__Text passage__

==============================

Once the connection has been established, you then need to deliver the data, which doesn't happen all at once. As I mentioned before, it gets broken up into a stream of packets which are sent to the other side over time. This is where things get a little bit tricky because neither the sender nor the receiver knows the capacity of the network (i.e., how many bits/second it can carry) and if the sender tries to send too fast, then the extra packets get dropped. To avoid this, TCP (or QUIC) tries to work out a safe sending rate by gradually sending faster and faster until there are signs of congestion (e.g., packets getting lost or delayed) and then backs off. Importantly, this means that initially you won't be using the full capacity of the network until the connection warms up (this is called "slow start"), so the data transfer rate tends to get faster over time until a steady state is reached.[2]

The implication of all this is that new connections are expensive and you want to send as much data over a single connection as you can. In fact, much of the evolution of HTTP over the past 30 years has been finding ways to use fewer and fewer connections for a single Web page.

Peer-to-Peer Performance #

This brings us to the question of performance in peer-to-peer systems. As I mentioned above, if you want to move significant amounts of data, you really want to have the client connect directly to the node which is storing the data. This presents several problems.

First, we have the latency involved in just sending the first message through the P2P network and back. This will generally be slower than a direct message because it can't take a direct path. Then, it's not generally possible to simply initiate a connection directly to other people's personal computers, as they are often behind network elements like NATs and Firewalls. So-called "hole punching" protocols like ICE allow you to establish direct connections in many cases, but they introduce additional latency (minimum one round trip, but often much more). And once that's done you then still have to establish an encrypted connection, so we're talking anywhere upward from 2 additional round trips. To make matters worse, there will be many cases where the storing node is quite topologically far from you and therefore has a long round trip time; big sites and CDNs deliberately locate points of presence close to users, but this is a much harder problem with P2P systems. And of course, even once the connection has been established, we're still in slow start.

This is all kind of a bad fit for Web sites, which tend to consist of a lot of small files. For example, the Google home page, which is generally designed to be lightweight, currently consists of 36 separate resources, with the largest being 811 KB. If each of these resources is stored separately in the DHT, then you're going to be running the inefficient setup phase of the protocol a lot and will almost never be in the efficient data transfer phase. This is by contrast to HTTP and QUIC, which try to keep the connection to the server open so that they can amortize out the startup phase.

It's obviously possible to bundle up some of the resources on a site into a single object, but this has other problems. First, it's hard on the browser cache because many of those objects will be reused on subsequent loads. Second, it makes the connection to a single node the rate limiting step in the download, which is bad if that node—which, recall, is just someone else's computer—doesn't have a good network connection or is temporarily overloaded. The result is that we have a tension between what we want to minimize individual fetch latency, which is to send everything over a single connection, and what we want to do in order to avoid bottlenecking on single elements, which is to download from a lot of servers at once, like BitTorrent does.

All of this is less of an issue in contexts like movie downloading, where the object is big and so overall throughput is more important than latency. In that case, you can parallelize your connections and keep the pipe full. However, this isn't the situation with the Web, where people really notice page load time. As far as I know, building a large P2P network with comparable load-time performance to the Web is a mostly unsolved problem.

==============================

__Information provided__
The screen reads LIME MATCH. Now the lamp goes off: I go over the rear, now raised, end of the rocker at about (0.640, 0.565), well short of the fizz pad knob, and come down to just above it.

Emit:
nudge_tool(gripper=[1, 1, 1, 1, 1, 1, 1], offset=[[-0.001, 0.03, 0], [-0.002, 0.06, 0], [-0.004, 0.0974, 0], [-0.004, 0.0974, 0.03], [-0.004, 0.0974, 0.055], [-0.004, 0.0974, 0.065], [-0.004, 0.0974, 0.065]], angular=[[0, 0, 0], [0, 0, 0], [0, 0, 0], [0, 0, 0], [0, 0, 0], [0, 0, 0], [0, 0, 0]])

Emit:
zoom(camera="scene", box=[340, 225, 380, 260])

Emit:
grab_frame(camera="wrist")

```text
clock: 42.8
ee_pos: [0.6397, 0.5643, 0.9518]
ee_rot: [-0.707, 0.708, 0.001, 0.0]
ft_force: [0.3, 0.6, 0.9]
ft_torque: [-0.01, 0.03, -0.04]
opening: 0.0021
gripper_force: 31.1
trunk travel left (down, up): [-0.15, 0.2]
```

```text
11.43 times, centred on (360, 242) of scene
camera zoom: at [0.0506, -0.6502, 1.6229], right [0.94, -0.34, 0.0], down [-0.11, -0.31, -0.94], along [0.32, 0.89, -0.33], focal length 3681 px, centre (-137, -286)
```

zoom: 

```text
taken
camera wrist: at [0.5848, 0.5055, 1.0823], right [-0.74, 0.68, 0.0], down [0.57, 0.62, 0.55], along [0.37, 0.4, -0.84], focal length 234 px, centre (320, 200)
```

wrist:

==============================

Copy the part of the text passage from the words "All of this" through the words "mostly unsolved problem.".

__Output for this exercise__
All of this is less of an issue in contexts like movie downloading, where the object is big and so overall throughput is more important than latency. In that case, you can parallelize your connections and keep the pipe full. However, this isn't the situation with the Web, where people really notice page load time. As far as I know, building a large P2P network with comparable load-time performance to the Web is a mostly unsolved problem.